→ **SUPPLIED DATA**:
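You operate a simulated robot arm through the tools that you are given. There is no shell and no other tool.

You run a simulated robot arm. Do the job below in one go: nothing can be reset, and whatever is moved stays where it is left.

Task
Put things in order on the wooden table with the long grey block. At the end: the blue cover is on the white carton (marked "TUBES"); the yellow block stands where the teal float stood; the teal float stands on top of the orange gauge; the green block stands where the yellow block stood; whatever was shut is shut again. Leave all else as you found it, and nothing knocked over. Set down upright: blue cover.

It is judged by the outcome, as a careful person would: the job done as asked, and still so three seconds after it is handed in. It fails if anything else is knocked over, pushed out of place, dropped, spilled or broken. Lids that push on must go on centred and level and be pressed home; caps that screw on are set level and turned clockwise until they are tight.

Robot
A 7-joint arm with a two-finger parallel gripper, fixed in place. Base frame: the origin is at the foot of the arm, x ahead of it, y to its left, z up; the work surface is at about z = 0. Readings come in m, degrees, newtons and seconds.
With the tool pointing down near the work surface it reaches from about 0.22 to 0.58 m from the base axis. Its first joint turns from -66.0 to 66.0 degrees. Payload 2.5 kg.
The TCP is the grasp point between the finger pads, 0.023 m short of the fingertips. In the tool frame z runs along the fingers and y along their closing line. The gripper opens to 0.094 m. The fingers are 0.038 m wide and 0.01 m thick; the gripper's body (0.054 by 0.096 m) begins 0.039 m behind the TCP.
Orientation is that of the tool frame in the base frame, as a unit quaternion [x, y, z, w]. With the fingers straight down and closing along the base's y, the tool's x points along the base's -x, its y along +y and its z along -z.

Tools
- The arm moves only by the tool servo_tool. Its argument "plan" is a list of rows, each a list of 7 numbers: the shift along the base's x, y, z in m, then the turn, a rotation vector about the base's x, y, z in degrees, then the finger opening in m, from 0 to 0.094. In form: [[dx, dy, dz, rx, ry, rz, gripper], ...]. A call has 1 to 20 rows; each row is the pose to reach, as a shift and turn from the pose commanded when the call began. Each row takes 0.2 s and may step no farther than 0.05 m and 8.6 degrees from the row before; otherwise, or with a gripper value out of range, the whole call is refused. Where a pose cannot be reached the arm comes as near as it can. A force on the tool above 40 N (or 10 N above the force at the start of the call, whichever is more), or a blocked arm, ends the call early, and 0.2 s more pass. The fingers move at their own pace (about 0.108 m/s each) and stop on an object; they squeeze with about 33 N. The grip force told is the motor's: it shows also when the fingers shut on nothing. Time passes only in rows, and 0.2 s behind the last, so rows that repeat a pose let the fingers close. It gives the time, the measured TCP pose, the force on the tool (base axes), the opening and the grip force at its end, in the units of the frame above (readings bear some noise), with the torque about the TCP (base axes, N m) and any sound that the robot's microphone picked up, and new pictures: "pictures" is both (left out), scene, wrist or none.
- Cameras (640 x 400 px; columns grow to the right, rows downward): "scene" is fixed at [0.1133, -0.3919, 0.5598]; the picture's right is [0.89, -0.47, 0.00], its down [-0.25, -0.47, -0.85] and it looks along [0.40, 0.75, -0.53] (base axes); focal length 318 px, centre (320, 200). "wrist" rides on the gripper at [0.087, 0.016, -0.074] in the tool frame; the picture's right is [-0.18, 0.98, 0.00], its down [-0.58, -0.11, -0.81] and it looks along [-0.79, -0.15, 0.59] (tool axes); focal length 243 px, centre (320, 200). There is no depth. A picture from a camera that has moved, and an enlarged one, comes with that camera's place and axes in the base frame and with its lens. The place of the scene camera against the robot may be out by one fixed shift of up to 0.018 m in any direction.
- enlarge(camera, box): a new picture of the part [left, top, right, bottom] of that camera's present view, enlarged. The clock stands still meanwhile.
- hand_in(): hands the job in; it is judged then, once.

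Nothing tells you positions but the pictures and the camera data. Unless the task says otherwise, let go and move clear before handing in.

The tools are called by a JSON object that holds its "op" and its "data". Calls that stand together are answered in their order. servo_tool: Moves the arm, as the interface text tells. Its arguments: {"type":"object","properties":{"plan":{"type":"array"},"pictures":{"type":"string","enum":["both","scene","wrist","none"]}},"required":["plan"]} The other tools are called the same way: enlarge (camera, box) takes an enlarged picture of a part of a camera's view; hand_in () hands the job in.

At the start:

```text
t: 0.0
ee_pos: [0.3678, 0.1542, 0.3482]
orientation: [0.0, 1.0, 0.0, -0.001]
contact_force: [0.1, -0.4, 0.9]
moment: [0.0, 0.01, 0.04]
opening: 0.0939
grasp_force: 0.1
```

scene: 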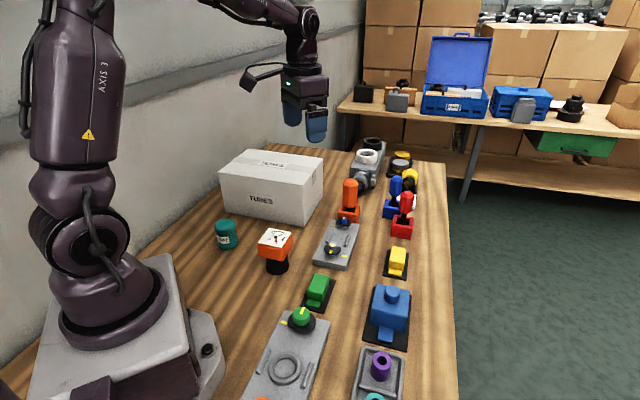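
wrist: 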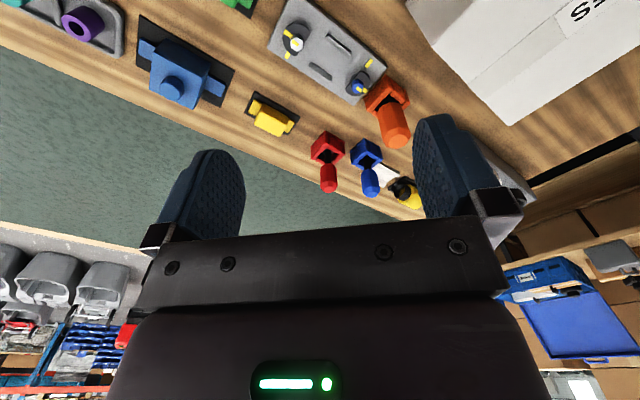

→ **EXERCISE OBJECTIVE**:
From the data above, copy each line where the string "simulated" appears.

→ **WRITTEN ANSWER**:
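You operate a simulated robot arm through the tools that you are given. There is no shell and no other tool.
You run a simulated robot arm. Do the job below in one go: nothing can be reset, and whatever is moved stays where it is left.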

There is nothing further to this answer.